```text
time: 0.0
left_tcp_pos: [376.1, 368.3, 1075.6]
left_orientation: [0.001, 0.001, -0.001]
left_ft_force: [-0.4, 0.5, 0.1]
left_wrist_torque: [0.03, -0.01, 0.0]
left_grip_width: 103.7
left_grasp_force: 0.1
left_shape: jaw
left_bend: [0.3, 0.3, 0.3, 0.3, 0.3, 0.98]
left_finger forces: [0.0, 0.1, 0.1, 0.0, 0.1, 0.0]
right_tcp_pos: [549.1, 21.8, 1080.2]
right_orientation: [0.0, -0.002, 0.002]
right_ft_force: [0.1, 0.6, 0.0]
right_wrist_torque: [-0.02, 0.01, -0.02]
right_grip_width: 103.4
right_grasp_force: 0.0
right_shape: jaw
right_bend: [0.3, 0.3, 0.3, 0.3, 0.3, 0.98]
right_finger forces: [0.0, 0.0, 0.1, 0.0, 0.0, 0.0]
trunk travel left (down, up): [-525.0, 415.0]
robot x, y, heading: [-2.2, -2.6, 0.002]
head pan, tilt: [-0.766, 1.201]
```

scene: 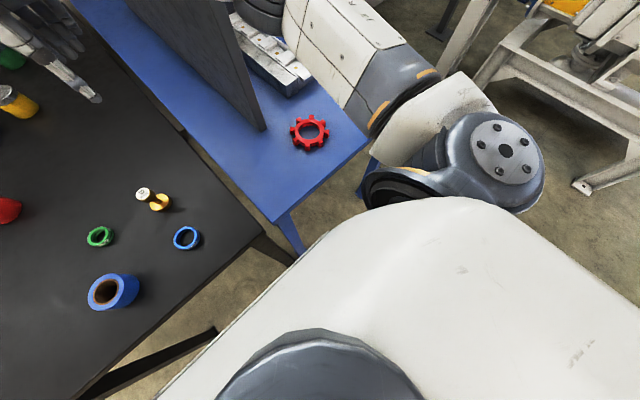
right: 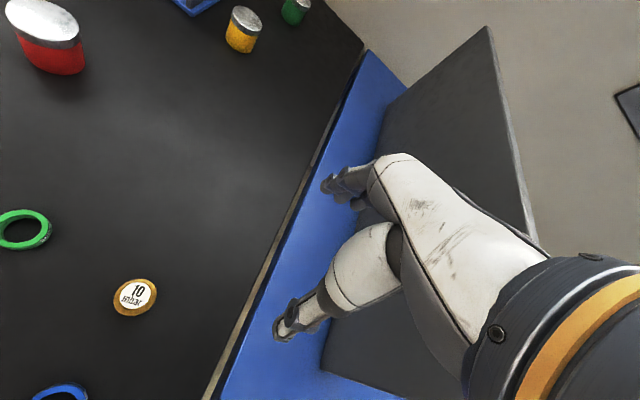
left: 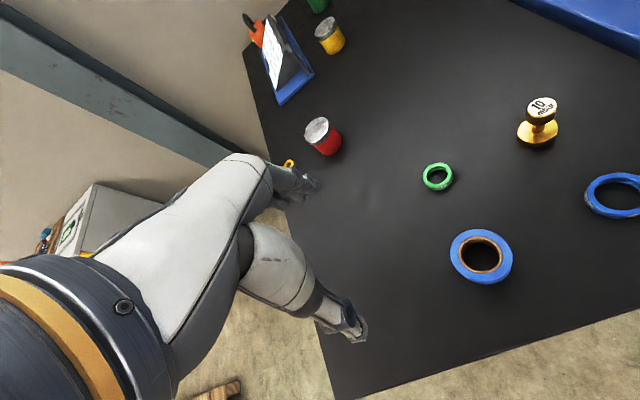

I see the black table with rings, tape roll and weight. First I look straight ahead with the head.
------------------------
[What you have to do]
Your task is an exact transcription of all the data, minus the pictures. Return a JSON list in which every string is one line; blank lines are skipped.

[Solution for this task]
[
  "```text",
  "time: 0.0",
  "left_tcp_pos: [376.1, 368.3, 1075.6]",
  "left_orientation: [0.001, 0.001, -0.001]",
  "left_ft_force: [-0.4, 0.5, 0.1]",
  "left_wrist_torque: [0.03, -0.01, 0.0]",
  "left_grip_width: 103.7",
  "left_grasp_force: 0.1",
  "left_shape: jaw",
  "left_bend: [0.3, 0.3, 0.3, 0.3, 0.3, 0.98]",
  "left_finger forces: [0.0, 0.1, 0.1, 0.0, 0.1, 0.0]",
  "right_tcp_pos: [549.1, 21.8, 1080.2]",
  "right_orientation: [0.0, -0.002, 0.002]",
  "right_ft_force: [0.1, 0.6, 0.0]",
  "right_wrist_torque: [-0.02, 0.01, -0.02]",
  "right_grip_width: 103.4",
  "right_grasp_force: 0.0",
  "right_shape: jaw",
  "right_bend: [0.3, 0.3, 0.3, 0.3, 0.3, 0.98]",
  "right_finger forces: [0.0, 0.0, 0.1, 0.0, 0.0, 0.0]",
  "trunk travel left (down, up): [-525.0, 415.0]",
  "robot x, y, heading: [-2.2, -2.6, 0.002]",
  "head pan, tilt: [-0.766, 1.201]",
  "```",
  "scene: ",
  "right: ",
  "left: ",
  "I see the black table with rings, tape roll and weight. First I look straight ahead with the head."
]